====== Collected data

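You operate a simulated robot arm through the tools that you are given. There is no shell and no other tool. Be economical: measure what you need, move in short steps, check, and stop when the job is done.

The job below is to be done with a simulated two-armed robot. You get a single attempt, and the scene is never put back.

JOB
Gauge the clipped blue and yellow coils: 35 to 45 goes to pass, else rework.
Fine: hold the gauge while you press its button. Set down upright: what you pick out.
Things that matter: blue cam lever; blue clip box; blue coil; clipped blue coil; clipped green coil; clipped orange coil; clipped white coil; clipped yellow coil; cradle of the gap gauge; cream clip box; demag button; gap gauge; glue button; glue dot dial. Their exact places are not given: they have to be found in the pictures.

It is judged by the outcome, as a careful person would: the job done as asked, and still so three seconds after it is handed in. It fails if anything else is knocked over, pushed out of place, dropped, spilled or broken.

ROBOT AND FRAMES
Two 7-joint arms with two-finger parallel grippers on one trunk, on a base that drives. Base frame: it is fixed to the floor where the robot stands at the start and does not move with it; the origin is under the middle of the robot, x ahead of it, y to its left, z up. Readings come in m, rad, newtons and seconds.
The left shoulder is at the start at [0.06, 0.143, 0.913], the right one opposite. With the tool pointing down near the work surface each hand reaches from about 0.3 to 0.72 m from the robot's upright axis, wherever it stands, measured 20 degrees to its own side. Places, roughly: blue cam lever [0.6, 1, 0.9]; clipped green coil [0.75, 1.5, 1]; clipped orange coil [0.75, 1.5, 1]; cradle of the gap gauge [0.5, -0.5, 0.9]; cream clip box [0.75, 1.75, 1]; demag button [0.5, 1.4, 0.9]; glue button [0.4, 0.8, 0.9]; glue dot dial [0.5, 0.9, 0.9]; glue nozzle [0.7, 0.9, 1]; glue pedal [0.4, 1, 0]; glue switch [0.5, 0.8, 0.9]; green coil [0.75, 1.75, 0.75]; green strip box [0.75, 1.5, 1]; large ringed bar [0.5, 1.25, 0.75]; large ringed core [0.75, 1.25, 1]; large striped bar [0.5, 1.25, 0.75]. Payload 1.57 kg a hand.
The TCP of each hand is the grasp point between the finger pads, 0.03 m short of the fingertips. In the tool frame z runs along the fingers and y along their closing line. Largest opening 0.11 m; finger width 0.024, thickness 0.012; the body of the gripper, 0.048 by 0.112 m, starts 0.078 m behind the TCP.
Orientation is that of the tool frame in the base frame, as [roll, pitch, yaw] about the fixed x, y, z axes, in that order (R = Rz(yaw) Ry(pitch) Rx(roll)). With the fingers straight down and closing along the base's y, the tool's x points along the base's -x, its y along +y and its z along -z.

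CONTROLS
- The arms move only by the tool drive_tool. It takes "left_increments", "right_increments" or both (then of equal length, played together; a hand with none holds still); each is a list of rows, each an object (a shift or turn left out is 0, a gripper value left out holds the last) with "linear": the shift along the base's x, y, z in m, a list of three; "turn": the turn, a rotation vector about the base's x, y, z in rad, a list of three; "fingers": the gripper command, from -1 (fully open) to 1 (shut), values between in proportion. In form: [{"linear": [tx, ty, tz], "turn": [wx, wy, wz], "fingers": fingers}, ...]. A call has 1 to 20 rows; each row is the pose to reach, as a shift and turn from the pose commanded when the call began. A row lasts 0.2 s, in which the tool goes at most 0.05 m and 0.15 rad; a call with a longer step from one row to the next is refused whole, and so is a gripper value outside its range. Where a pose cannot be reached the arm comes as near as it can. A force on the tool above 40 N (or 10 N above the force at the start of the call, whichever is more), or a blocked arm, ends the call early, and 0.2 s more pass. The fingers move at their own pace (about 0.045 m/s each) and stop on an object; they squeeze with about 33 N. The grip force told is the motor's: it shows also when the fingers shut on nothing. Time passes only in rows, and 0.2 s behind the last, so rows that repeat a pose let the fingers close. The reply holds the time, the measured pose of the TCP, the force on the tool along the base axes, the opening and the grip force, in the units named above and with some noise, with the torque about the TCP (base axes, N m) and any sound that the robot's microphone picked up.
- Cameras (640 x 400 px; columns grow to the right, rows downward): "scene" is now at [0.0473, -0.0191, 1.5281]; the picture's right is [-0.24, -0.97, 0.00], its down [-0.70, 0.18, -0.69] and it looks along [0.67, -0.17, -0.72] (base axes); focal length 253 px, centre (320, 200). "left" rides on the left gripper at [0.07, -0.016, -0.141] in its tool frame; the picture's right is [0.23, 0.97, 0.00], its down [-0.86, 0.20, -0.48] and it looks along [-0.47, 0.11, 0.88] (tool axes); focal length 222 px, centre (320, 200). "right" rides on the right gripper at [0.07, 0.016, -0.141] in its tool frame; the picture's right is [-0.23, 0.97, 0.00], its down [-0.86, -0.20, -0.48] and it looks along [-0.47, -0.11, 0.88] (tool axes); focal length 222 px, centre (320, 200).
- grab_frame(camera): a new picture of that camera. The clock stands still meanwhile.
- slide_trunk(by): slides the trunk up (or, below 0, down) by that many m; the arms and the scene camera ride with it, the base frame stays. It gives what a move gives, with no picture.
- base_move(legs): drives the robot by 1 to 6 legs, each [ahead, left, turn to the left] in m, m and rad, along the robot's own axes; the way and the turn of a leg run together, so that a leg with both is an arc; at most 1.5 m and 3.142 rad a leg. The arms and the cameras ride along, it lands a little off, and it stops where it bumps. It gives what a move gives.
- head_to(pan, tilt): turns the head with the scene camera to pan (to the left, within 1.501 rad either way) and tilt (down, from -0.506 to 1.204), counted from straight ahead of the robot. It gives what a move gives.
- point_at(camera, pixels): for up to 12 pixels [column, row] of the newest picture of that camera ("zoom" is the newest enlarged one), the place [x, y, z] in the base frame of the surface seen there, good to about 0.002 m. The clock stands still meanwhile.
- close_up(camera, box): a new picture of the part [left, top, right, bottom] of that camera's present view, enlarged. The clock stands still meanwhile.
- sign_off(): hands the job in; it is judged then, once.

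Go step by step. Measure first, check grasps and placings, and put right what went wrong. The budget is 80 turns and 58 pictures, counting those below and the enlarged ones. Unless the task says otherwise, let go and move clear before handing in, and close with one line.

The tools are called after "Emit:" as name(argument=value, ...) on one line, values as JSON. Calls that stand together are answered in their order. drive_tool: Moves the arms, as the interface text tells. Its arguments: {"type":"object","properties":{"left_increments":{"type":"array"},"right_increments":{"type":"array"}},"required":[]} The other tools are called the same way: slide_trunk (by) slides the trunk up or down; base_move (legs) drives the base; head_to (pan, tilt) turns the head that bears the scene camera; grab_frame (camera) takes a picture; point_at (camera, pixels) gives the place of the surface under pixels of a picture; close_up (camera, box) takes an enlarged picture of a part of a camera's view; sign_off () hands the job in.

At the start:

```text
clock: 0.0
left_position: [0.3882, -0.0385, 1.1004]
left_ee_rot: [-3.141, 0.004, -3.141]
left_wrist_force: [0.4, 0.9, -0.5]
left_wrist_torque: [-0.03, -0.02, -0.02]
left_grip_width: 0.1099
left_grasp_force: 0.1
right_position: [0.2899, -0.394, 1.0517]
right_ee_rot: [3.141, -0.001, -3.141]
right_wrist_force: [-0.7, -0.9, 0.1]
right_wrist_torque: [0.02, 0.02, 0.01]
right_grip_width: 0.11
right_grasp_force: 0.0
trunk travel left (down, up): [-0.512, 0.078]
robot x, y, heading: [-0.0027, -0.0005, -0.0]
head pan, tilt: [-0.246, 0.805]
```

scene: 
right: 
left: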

============
====== Passage

EXHIBIT 10.24
AGREEMENT
This Agreement (this "Agreement"), is entered into by and between Xxxxxx
Interactive Systems, Inc. (the "Company") and Xxxxxxx X. Xxx ("Executive"),
effective July 14,1999.
WITNESSETH
WHEREAS, the Company and Executive entered into an Executive Employment
Agreement, effective June 25, 1995, and the Amendment No. 1 to Executive
Employment Agreement (Amended and Restated Version), effective August 5, 1998
(collectively the "Employment Agreement");
WHEREAS, the Company and Executive have mutually agreed that Executive will
terminate his employment with the Company (the "Termination");
WHEREAS, the Company and Executive now desire to enter into this Agreement
regarding the benefits that Executive will receive upon such Termination;
NOW, THEREFORE, in consideration of the mutual promises and covenants
contained herein, the parties hereby agree as follows:
1. Benefits Upon Termination. Upon the Termination, the Company hereby
agrees that the Executive will receive the benefits set forth in the second
paragraph of Section 7.1(a) of the Employment Agreement; provided, however,
that, subject to Section 2 hereof, Executive shall receive accelerated vesting
of any and all shares pursuant to any and all stock options granted to Executive
such that all shares which otherwise would have vested on or before the end of
the twenty-four (24) months following the date of Termination will be deemed
vested as of the date of Termination and Executive shall have twenty-four (24)

============

**Requirements:** Write what comes next in the passage.

**Output:**
months after the date of Termination to exercise any and all vested shares
subject to any and all stock options granted to Executive (provided that any
such extension shall not extend the maximum term during which any such option
may be exercised beyond ten (10) years). Notwithstanding the foregoing, with
respect to the foregoing provision for accelerated vesting and extended exercise
period for stock options, in the event that Executive continues, after the date
of Termination, to provide services to the Company as a director of or a
consultant to the Company (such that the vesting of Executive's stock options
and exercisability of vested shares thereunder continue until the date that
Executive ceases to provide services in any such capacity (the "Separation
Date"), such accelerated vesting and extended exercise period shall not become
effective until the Separation Date, and all references in such provision to the
"date of Termination" shall be deemed to refer to the Separation Date.
2. Cancellation of Performance Options. Effective upon the date of this
Agreement, the nonstatutory stock option to acquire 300,000 shares of the
Company's common stock under the Company's 1994 Equity Incentive Plan (the "1994
Plan") granted to Executive on August 5, 1998, which option is completely
unvested as of the date hereof, shall be cancelled and shall be of no further
force or effect. The foregoing sentence shall not in any way affect the
effectiveness or the terms and conditions of the nonstatutory stock option to
acquire 100,000
shares of the Company's common stock under the 1994 Plan granted to Executive on
August 5, 1998.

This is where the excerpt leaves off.